▸ EXERCISE DETAILS
Reproduce all of the material exactly as shown.

* START RECORDED INFORMATION *

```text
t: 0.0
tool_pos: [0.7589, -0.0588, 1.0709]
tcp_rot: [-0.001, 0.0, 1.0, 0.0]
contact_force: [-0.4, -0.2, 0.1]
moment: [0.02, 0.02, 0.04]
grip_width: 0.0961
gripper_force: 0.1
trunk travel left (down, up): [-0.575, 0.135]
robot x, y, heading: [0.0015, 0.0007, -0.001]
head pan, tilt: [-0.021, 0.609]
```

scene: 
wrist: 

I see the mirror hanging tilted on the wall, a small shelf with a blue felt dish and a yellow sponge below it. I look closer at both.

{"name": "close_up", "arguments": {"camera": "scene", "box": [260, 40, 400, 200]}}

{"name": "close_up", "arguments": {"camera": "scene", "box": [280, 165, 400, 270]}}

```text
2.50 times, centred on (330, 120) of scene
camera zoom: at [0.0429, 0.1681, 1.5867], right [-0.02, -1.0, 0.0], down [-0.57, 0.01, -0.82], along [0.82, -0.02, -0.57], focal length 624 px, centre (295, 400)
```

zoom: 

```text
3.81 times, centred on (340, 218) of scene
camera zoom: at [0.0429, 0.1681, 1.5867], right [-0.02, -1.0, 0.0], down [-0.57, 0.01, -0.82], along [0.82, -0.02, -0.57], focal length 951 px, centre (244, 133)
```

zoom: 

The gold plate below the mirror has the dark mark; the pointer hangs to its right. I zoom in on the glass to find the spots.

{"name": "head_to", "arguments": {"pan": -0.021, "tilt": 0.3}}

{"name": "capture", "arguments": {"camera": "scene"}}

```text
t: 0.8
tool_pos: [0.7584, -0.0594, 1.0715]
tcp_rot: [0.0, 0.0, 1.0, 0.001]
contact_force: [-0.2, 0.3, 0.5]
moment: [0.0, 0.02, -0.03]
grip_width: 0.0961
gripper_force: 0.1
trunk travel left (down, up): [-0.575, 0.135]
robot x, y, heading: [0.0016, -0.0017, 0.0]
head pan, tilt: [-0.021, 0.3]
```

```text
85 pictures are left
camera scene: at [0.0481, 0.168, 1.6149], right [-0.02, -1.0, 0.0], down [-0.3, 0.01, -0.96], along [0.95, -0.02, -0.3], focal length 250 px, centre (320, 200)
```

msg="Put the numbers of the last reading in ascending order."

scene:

* END RECORDED INFORMATION *

▸ FINAL RESULT
```text
t: 0.0
tool_pos: [0.7589, -0.0588, 1.0709]
tcp_rot: [-0.001, 0.0, 1.0, 0.0]
contact_force: [-0.4, -0.2, 0.1]
moment: [0.02, 0.02, 0.04]
grip_width: 0.0961
gripper_force: 0.1
trunk travel left (down, up): [-0.575, 0.135]
robot x, y, heading: [0.0015, 0.0007, -0.001]
head pan, tilt: [-0.021, 0.609]
```

scene: 
wrist: 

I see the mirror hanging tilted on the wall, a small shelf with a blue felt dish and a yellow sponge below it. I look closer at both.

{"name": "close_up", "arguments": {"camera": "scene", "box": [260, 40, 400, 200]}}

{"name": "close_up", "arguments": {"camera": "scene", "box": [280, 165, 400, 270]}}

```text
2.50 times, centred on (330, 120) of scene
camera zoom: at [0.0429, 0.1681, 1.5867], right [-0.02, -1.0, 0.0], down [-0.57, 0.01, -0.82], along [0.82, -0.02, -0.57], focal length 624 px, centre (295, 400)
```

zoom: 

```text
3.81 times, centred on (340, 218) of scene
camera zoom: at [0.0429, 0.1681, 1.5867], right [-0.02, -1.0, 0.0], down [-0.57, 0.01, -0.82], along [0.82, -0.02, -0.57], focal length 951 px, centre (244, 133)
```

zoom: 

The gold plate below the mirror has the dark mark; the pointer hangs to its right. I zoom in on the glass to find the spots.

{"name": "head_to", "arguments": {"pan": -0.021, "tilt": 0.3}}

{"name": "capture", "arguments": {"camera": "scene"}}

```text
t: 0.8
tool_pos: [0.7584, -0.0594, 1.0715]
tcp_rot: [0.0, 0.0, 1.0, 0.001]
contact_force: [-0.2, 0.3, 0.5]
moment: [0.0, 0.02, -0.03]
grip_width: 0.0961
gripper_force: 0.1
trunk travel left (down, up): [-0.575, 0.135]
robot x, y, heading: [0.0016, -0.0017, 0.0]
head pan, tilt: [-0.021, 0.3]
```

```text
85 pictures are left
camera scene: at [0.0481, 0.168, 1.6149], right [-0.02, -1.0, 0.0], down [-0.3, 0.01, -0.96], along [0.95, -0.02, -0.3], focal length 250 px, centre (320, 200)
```

msg="Put the numbers of the last reading in ascending order."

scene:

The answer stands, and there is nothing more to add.